Le SNCS a été auditionné le 4 mai par la commission d’enquête sénatoriale sur la réalité du détournement du CIR de son objet et de ses incidences sur la situation de l’emploi scientifique et de la recherche de notre pays. Le SNCS a rappelé la plus grande importance qu’il porte au développement de la recherche, publique et privée. Il considère que les aides de l’Etat à la recherche industrielle doivent s’inscrire dans un besoin affiché du pays, être transparentes, évaluées et avoir un effet d’entraînement sur le financement des entreprises dans leurs propres recherches.
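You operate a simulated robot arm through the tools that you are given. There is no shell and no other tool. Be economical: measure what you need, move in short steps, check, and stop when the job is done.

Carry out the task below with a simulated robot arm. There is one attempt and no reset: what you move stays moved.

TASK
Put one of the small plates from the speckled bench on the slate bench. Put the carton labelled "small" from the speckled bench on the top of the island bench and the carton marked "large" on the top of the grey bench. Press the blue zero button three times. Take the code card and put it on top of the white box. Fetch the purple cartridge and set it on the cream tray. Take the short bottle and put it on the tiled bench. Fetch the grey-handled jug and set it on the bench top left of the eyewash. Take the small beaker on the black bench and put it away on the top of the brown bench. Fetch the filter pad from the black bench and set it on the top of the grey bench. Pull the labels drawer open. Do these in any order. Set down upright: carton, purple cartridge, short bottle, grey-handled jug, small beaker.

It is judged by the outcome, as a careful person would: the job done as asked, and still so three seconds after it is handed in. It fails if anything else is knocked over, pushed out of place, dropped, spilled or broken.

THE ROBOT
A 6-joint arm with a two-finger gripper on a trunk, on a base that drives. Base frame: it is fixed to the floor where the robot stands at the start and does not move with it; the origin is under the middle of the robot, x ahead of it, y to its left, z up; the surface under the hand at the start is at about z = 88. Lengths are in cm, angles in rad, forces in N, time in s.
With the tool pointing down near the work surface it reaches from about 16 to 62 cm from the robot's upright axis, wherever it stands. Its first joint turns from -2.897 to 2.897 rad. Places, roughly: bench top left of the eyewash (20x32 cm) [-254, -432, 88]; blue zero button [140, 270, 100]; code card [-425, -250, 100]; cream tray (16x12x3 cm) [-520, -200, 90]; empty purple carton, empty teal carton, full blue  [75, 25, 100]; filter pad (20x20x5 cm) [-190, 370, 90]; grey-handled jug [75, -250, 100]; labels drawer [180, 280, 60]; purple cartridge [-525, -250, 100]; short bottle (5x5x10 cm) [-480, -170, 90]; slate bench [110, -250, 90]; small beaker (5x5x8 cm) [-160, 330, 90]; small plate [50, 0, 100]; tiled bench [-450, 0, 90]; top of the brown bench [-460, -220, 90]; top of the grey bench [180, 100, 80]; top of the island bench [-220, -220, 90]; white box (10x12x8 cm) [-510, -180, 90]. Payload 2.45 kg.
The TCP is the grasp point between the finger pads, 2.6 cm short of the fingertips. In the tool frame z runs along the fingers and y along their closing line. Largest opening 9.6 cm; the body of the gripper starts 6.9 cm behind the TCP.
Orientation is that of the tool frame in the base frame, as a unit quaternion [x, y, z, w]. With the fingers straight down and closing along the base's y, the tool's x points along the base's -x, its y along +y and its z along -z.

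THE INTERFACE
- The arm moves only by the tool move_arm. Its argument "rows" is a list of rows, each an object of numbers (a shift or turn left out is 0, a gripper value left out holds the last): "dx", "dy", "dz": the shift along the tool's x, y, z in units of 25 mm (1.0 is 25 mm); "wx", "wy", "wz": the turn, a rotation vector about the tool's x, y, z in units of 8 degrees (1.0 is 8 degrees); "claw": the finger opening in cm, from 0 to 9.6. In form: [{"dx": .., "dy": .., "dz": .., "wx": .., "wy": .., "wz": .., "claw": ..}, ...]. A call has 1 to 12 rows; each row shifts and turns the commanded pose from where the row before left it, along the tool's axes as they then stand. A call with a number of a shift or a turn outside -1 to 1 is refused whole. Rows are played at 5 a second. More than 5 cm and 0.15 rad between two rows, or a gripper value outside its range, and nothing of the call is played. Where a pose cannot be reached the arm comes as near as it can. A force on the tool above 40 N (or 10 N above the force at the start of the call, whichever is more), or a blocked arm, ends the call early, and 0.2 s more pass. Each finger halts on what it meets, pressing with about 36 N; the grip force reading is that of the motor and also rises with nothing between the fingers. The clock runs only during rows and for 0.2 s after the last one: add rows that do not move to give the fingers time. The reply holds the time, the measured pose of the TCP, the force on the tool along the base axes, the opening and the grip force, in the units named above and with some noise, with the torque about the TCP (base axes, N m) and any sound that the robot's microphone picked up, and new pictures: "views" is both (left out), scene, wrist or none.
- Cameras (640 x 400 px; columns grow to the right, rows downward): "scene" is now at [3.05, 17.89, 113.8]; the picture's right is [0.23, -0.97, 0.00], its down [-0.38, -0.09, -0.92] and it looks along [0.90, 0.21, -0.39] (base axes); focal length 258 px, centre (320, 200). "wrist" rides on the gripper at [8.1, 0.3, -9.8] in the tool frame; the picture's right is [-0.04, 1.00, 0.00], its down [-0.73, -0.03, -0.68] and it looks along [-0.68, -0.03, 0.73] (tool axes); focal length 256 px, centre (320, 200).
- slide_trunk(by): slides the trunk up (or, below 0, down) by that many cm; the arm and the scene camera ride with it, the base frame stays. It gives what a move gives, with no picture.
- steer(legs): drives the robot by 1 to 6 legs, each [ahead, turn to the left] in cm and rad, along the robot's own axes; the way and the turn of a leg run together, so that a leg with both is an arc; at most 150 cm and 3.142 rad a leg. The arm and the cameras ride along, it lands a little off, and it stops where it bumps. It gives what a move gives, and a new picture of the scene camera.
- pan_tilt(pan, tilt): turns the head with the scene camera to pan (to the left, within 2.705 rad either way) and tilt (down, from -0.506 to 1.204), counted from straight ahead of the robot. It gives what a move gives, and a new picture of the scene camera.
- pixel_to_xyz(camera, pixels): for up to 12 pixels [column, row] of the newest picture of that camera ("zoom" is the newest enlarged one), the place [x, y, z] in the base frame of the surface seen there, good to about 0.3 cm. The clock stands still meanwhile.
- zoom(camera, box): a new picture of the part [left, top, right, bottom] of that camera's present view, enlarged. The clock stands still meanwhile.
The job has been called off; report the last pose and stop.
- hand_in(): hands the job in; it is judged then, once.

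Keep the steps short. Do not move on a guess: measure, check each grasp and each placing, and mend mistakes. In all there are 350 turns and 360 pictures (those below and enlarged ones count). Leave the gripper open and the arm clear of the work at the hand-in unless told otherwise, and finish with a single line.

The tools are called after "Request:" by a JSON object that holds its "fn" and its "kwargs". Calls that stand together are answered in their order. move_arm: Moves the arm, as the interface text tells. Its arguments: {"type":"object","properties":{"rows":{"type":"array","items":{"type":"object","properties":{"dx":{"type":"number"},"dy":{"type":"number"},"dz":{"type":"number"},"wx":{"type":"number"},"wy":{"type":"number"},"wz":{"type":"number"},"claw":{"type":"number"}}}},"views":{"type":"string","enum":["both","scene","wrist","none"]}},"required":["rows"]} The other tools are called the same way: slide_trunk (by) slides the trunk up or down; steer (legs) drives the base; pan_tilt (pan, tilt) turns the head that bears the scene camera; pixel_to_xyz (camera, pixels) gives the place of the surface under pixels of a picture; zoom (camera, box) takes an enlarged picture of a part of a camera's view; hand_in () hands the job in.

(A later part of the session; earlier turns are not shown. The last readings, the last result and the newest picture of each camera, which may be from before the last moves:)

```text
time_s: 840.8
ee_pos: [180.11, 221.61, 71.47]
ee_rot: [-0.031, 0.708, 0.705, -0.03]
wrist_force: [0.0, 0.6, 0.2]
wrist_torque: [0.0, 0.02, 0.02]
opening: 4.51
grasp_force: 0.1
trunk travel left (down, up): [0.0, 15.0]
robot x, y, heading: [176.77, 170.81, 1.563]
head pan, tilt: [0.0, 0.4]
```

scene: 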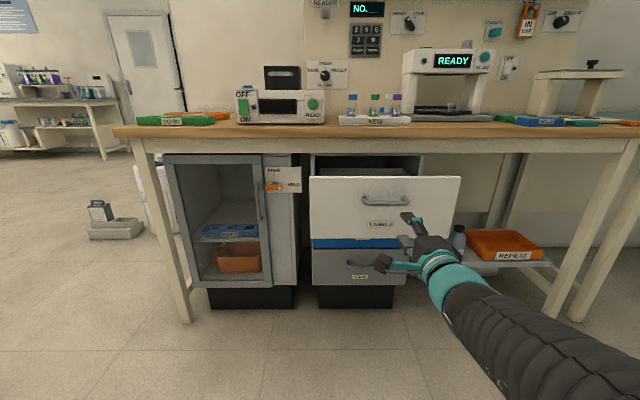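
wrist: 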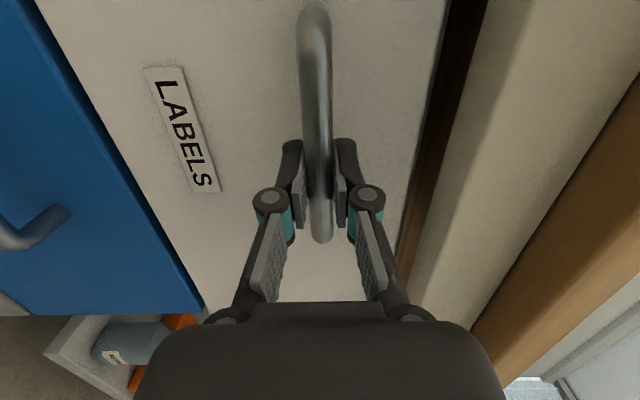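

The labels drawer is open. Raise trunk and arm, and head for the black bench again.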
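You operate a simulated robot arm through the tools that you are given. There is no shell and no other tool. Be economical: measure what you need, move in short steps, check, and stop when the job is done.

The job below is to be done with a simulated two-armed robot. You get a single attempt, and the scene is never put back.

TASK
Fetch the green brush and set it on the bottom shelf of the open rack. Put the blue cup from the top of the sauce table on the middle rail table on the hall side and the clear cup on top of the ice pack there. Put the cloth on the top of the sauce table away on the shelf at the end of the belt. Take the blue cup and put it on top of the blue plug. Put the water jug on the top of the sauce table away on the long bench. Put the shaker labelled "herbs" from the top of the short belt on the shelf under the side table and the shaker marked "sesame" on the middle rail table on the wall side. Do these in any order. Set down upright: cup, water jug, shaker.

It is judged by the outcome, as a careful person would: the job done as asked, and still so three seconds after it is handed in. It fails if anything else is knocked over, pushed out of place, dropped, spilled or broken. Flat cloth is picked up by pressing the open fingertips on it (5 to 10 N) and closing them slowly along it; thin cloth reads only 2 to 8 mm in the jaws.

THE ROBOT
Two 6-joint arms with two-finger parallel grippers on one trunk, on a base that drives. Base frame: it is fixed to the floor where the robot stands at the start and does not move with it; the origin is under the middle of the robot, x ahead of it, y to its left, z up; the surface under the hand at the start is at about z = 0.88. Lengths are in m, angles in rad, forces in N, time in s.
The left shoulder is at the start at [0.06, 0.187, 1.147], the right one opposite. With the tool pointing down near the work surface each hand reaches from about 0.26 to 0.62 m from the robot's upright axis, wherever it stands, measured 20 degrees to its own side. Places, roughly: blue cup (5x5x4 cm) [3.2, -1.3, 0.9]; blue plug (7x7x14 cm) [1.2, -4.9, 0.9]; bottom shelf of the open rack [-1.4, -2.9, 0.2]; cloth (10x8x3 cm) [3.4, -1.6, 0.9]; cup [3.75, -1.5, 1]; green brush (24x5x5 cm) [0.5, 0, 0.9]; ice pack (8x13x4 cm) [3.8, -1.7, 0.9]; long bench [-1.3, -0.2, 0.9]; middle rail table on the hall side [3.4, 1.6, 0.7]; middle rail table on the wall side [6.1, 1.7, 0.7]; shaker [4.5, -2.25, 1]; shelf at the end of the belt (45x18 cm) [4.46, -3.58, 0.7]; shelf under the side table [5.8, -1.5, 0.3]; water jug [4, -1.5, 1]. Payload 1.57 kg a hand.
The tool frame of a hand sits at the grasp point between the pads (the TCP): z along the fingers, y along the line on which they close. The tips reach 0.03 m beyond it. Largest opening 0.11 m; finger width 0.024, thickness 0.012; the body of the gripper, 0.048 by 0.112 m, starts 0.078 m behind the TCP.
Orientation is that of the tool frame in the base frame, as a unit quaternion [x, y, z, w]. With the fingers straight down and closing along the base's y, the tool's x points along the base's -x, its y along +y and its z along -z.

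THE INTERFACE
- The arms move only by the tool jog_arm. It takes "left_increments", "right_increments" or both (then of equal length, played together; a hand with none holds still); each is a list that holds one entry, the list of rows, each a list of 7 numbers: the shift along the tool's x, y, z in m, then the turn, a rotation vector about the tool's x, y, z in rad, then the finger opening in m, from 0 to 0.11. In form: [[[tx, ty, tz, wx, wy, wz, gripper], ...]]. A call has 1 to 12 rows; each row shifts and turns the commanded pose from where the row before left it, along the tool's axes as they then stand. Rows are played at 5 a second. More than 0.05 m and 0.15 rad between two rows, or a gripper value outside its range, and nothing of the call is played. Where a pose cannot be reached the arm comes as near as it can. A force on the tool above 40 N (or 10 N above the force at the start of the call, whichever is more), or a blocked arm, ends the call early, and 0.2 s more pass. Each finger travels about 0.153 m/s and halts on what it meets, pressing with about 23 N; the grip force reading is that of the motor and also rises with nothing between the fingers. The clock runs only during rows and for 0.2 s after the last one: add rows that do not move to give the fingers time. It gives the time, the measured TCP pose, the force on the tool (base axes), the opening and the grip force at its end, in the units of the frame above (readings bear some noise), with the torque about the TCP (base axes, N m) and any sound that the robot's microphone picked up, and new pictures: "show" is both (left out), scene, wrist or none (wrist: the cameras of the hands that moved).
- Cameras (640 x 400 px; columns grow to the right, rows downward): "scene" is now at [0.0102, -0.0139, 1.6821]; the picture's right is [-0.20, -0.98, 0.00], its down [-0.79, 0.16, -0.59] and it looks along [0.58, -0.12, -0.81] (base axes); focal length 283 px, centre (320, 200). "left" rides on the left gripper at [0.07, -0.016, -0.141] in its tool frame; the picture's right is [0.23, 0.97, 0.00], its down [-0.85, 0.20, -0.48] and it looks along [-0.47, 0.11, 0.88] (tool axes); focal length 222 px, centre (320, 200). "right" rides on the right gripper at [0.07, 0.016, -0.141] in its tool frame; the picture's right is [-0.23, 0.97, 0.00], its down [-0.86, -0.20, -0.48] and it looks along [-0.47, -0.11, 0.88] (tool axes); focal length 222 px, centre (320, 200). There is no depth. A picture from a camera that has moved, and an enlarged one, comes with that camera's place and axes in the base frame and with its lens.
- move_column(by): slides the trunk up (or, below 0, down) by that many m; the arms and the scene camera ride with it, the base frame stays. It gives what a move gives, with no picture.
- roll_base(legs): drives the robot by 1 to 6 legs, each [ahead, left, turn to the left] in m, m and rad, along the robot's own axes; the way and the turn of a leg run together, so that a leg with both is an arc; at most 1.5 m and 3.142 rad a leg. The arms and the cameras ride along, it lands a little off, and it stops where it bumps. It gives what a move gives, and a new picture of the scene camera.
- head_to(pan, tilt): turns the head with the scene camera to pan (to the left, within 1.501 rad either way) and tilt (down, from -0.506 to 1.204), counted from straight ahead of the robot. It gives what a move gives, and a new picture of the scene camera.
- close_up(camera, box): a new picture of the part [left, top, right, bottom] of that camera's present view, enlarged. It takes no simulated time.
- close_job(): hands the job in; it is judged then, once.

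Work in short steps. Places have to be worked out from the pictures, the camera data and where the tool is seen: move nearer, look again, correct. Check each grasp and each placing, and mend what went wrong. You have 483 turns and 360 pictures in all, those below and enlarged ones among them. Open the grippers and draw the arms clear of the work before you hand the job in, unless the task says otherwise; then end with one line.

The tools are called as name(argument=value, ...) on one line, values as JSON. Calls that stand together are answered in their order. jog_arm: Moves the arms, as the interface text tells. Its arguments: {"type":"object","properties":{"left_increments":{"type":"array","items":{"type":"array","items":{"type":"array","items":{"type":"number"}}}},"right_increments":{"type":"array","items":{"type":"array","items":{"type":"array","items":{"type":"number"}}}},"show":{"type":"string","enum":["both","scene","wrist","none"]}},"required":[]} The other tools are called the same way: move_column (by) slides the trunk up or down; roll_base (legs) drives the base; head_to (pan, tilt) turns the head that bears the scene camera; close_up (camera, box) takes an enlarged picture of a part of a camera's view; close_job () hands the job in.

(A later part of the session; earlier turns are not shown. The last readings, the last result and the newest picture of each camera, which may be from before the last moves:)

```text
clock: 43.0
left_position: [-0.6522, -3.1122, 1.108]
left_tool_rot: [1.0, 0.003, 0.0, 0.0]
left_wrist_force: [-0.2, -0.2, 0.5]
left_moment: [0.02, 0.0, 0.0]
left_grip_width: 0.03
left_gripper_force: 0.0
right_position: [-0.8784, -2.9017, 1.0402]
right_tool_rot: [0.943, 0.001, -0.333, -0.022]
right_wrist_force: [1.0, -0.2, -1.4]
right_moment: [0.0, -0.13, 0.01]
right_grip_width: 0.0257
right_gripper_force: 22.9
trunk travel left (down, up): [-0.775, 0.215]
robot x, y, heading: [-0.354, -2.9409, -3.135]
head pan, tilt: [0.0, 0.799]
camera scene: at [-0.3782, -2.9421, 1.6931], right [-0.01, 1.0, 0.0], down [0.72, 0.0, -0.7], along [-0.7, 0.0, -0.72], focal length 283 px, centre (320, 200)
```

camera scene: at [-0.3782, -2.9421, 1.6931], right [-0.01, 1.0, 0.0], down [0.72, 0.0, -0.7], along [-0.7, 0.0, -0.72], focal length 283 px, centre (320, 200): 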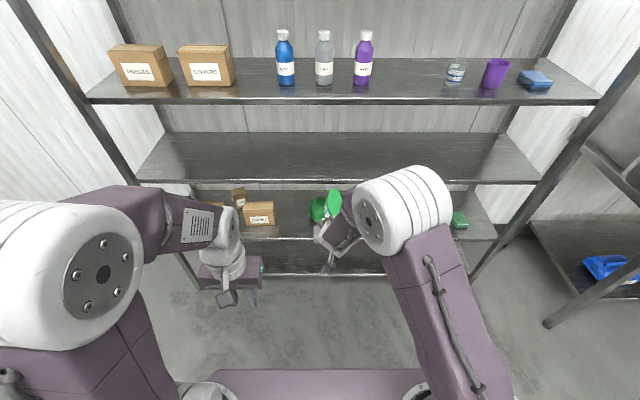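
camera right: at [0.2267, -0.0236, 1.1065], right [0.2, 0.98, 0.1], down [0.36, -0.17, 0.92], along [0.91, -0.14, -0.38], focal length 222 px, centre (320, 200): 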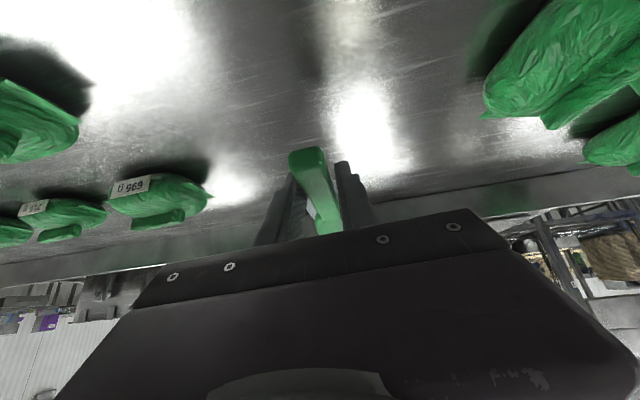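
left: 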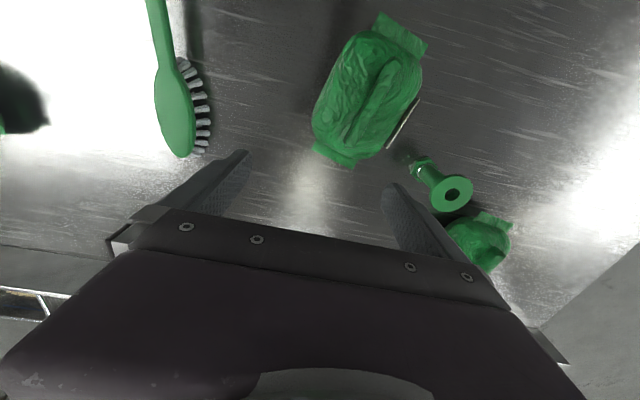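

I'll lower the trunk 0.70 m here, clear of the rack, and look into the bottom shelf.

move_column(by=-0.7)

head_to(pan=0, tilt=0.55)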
Elles peuvent prendre la forme de programmes thématiques, d’aides à l’investissement (prise en charge des intérêts), d’aides remboursables en cas de succès, ou même d’aides fiscales ciblées (PME, pôles de compétitivité).

Mais le CIR, tel qu’il fonctionne depuis 2006, doit être profondément réformé dans son fonctionnement (transparence, contrôle des dépenses éligibles, évaluation des actions de recherche) et le montant total du crédit largement réduit. Il doit être conditionné pour partie à l’embauche des jeunes docteurs dans le secteur de la R&D privée. Créé en 1983 par Hubert Curien pour un montant de 500 millions de francs, il était basé sur la croissance des investissements de recherche des entreprises. Plafonné très bas, il ne servait donc de facto qu’aux PME. Avec les réformes de 2004 et 2006, le CIR (1) est devenu la niche fiscale la plus onéreuse et la plus inutile (6 milliards).

Patrick Monfort, secrétaire général et Henri Audier, membre du bureau national du SNCS-FSU


SNCS Hebdo 15 N°8 – PDF

Le panégyrique habituel mais totalement faux du CIR, fait par « L’Observatoire du CIR »

Compte tenu de l’opposition à cette niche (syndicats, instances scientifiques, Cour des comptes, et même OCDE), le lobbying d’officines para-patronales reste la seule arme pour défendre le CIR, pour induire les médias et les parlementaires en erreur. C’est le cas de « L’Observatoire du CIR d’ACIES Consulting Group » (2) dont les conclusions ont été largement reprises par l’AEF et la presse grand public (3).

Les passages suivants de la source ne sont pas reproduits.